Collected data

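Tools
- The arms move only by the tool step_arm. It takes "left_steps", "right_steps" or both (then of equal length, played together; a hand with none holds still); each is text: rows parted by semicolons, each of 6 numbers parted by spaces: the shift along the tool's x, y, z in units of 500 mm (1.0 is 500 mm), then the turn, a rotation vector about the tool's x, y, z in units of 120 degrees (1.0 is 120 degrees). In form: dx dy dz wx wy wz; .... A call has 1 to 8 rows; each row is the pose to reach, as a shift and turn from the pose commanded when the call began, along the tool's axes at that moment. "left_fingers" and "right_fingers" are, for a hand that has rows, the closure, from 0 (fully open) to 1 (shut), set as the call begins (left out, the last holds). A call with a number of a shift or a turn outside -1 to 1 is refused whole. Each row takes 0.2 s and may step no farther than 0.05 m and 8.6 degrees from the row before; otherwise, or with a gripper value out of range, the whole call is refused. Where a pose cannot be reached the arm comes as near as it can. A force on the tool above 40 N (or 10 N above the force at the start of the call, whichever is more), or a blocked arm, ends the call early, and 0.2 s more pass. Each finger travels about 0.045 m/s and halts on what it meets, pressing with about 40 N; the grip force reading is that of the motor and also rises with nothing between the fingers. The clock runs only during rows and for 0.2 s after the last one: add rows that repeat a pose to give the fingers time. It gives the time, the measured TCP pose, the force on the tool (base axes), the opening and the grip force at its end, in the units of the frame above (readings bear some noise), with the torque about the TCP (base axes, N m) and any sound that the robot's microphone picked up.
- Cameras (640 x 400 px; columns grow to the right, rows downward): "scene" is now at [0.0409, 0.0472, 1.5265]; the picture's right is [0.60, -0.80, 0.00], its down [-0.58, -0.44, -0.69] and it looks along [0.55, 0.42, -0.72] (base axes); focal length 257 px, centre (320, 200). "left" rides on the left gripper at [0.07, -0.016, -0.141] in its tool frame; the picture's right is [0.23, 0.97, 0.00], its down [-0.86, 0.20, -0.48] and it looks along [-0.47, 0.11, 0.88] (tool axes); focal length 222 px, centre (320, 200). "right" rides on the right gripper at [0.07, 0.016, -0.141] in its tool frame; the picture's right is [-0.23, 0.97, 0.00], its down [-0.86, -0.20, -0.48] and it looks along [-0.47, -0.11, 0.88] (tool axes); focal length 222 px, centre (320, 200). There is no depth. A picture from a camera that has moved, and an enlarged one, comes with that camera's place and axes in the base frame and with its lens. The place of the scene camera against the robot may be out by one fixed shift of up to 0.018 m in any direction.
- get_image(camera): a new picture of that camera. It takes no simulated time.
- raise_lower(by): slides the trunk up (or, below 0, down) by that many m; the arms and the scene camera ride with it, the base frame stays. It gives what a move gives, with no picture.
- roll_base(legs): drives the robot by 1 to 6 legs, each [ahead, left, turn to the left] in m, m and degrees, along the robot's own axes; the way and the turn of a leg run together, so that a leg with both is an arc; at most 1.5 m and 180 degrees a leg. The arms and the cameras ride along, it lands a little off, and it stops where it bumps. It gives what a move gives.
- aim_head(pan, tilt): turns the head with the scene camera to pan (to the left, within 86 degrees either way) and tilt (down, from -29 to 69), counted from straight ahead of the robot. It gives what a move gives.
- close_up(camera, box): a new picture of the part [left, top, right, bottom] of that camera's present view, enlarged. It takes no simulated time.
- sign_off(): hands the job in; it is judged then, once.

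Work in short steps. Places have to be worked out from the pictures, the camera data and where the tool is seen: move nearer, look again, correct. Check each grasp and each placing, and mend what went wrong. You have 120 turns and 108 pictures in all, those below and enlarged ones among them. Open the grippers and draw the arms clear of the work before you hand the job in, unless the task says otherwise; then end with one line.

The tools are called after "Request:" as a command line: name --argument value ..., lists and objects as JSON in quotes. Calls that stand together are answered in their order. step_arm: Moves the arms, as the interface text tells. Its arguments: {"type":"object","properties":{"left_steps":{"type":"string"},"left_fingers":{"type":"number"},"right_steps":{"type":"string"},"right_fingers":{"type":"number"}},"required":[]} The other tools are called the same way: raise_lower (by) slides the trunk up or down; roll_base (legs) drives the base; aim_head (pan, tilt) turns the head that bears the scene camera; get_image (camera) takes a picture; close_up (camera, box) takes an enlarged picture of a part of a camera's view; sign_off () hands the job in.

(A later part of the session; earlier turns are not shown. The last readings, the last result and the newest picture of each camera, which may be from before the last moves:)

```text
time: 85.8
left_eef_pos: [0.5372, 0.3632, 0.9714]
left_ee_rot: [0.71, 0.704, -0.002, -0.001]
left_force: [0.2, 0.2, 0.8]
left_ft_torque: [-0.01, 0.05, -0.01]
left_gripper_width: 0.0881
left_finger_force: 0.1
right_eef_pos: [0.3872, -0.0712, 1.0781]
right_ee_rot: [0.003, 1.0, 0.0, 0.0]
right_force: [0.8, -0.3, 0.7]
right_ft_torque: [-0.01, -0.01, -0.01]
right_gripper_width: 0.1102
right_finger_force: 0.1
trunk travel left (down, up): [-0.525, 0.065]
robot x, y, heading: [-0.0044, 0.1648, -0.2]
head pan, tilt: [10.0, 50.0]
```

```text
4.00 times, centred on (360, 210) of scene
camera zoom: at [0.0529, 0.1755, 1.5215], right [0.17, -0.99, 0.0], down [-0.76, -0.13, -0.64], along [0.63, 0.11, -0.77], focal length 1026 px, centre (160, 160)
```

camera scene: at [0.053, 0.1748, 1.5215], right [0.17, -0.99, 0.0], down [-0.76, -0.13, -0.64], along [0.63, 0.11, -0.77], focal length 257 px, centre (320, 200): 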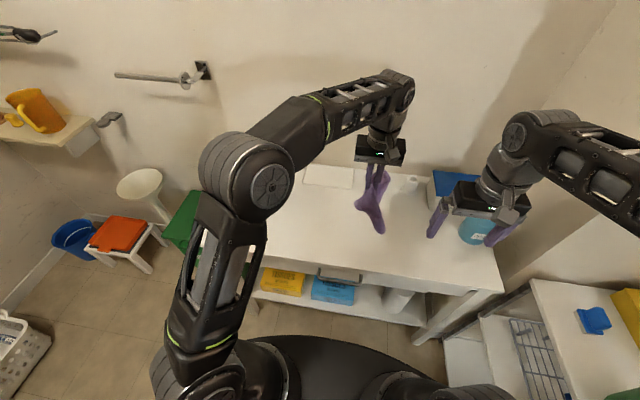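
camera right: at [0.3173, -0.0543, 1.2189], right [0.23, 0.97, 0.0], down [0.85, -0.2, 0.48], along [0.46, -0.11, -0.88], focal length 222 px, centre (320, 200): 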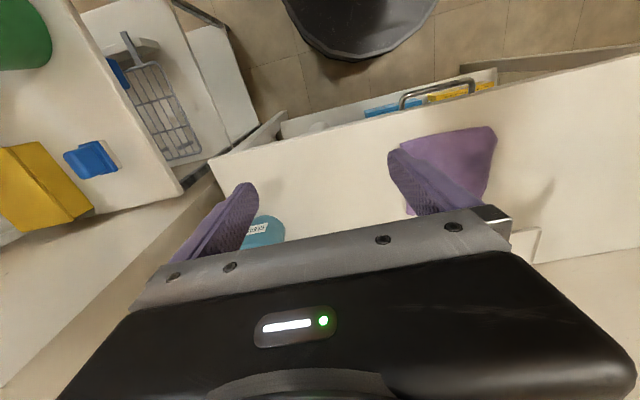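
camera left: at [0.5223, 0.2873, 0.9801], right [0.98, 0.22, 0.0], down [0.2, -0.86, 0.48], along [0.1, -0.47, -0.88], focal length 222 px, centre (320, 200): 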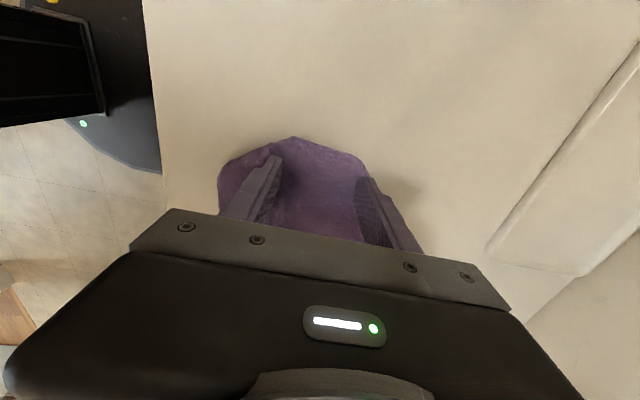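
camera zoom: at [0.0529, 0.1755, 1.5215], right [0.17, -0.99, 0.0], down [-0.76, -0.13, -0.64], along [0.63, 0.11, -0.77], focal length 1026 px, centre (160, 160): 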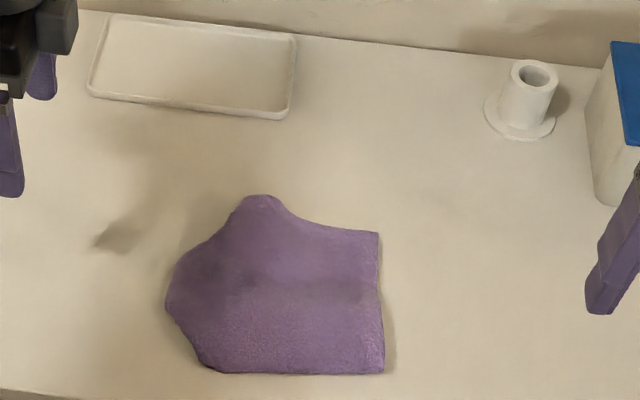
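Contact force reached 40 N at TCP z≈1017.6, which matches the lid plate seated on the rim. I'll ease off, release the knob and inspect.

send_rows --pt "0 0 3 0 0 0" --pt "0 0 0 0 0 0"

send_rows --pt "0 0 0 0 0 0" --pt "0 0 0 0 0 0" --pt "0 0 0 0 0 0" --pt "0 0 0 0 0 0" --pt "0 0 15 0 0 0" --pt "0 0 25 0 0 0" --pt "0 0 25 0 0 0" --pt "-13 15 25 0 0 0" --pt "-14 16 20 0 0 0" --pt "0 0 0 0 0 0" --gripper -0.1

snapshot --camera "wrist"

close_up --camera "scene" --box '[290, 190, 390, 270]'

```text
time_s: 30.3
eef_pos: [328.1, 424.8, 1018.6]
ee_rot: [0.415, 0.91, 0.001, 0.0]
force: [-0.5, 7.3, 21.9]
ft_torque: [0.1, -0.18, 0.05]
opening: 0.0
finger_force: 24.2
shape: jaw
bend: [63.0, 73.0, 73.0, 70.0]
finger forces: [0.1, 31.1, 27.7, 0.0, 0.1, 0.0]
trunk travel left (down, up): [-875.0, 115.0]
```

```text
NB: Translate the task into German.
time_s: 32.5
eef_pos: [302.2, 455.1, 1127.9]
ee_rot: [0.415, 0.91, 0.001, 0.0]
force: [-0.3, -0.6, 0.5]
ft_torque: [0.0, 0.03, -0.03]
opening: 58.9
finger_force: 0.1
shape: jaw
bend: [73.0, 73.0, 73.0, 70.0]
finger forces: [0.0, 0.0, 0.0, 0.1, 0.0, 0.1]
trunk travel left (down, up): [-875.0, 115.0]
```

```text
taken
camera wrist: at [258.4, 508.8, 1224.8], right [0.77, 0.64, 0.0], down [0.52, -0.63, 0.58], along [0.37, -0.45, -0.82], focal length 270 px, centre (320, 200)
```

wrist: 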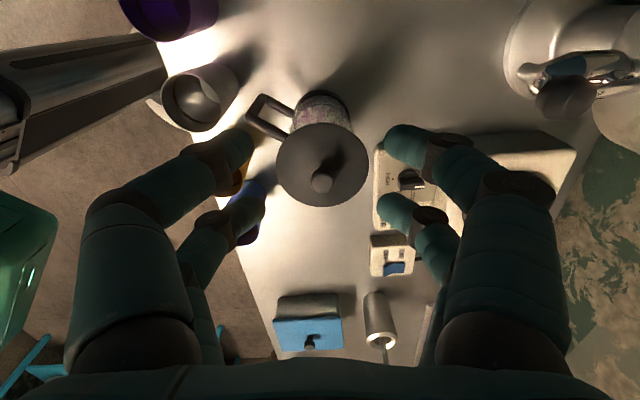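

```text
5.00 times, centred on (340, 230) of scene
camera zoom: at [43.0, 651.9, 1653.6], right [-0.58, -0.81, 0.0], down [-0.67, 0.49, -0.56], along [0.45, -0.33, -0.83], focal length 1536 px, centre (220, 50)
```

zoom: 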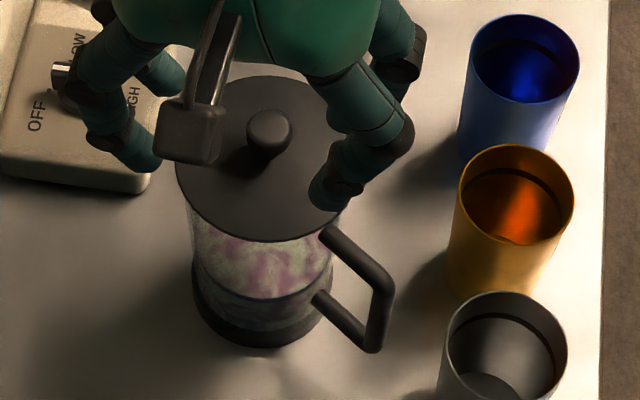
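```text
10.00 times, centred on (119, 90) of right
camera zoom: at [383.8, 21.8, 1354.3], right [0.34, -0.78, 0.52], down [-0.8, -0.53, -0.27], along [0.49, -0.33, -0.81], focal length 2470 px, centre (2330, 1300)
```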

## PROBLEM TO WORK ON
Copy exactly the lines from the line with "- sign_off(): hands" up to and including the line with "The tools are", and no other lines. Leave out blank lines and number the others, starting at 1.

## FINAL RESULT
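1. - sign_off(): hands the job in; it is judged then, once.
2. Work in short steps. Places have to be worked out from the pictures, the camera data and where the tool is seen: move nearer, look again, correct. Check each grasp and each placing, and mend what went wrong. You have 120 turns and 108 pictures in all, those below and enlarged ones among them. Open the grippers and draw the arms clear of the work before you hand the job in, unless the task says otherwise; then end with one line.
3. The tools are called after "Request:" as a command line: name --argument value ..., lists and objects as JSON in quotes. Calls that stand together are answered in their order. step_arm: Moves the arms, as the interface text tells. Its arguments: {"type":"object","properties":{"left_steps":{"type":"string"},"left_fingers":{"type":"number"},"right_steps":{"type":"string"},"right_fingers":{"type":"number"}},"required":[]} The other tools are called the same way: raise_lower (by) slides the trunk up or down; roll_base (legs) drives the base; aim_head (pan, tilt) turns the head that bears the scene camera; get_image (camera) takes a picture; close_up (camera, box) takes an enlarged picture of a part of a camera's view; sign_off () hands the job in.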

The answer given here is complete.